* _TO BE DONE_:
1. Copy the part of the source extract from the words "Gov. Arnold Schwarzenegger" through the words "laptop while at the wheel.".
2. Could you carry on with the source extract from where it ends?

* _SOURCE EXTRACT_:
..............................
In California, drivers who don’t keep their hands off their phones soon will have to pay up if caught. The state’s youngest drivers also will be prohibited from using any mobile communications devices while at the wheel.

Gov. Arnold Schwarzenegger signed a bill into law in September 2006 that bans hand-held cell phone use while driving. Since then, officials in the state have been preparing for the start date of July 1, 2008, to begin issuing tickets to violators.

Talking on a phone equipped with a “hands-free” device will still be permitted.

Enforcement also is slated to begin the first of July on a 2007 law that makes it illegal for teens under 18 to use any type of cell phone, pager, text messaging device or laptop while at the wheel.

The new cell phone law for all drivers allows police to pull over people found yakking into hand-held phones. Violators will face $20 fines. Repeat offenders will face $50 fines.
..............................
* _DATASET EXTRACT_:
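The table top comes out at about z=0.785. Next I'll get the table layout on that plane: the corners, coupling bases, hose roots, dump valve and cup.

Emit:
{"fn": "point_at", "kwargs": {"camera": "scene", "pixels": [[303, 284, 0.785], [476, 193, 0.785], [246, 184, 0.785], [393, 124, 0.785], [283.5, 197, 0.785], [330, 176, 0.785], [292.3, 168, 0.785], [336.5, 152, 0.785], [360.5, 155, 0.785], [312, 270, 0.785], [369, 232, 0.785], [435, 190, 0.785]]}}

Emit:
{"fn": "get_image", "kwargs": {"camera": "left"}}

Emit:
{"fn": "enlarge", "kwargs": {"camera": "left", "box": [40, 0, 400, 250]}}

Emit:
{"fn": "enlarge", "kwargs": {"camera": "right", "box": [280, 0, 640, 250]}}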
..............................
* _SOLVED TASKS_:
1.
Gov. Arnold Schwarzenegger signed a bill into law in September 2006 that bans hand-held cell phone use while driving. Since then, officials in the state have been preparing for the start date of July 1, 2008, to begin issuing tickets to violators.

Talking on a phone equipped with a “hands-free” device will still be permitted.

Enforcement also is slated to begin the first of July on a 2007 law that makes it illegal for teens under 18 to use any type of cell phone, pager, text messaging device or laptop while at the wheel.

2.
Among the exemptions listed in the bill are for emergency calls and using push-to-talk two-way, or “walkie-talkie” devices that are popular in the trucking industry. The two-way device exemption will be in place until July 1, 2011.

Violations of the young driver restrictions will be a secondary offense – meaning teens must be pulled over for another violation before they could be ticketed for using mobile devices.

Teens found in violation would face $20 fines. Repeat offenders would face $50 fines. Emergency calls are exempted.

To view other legislative activities of interest for California in 2008, click here.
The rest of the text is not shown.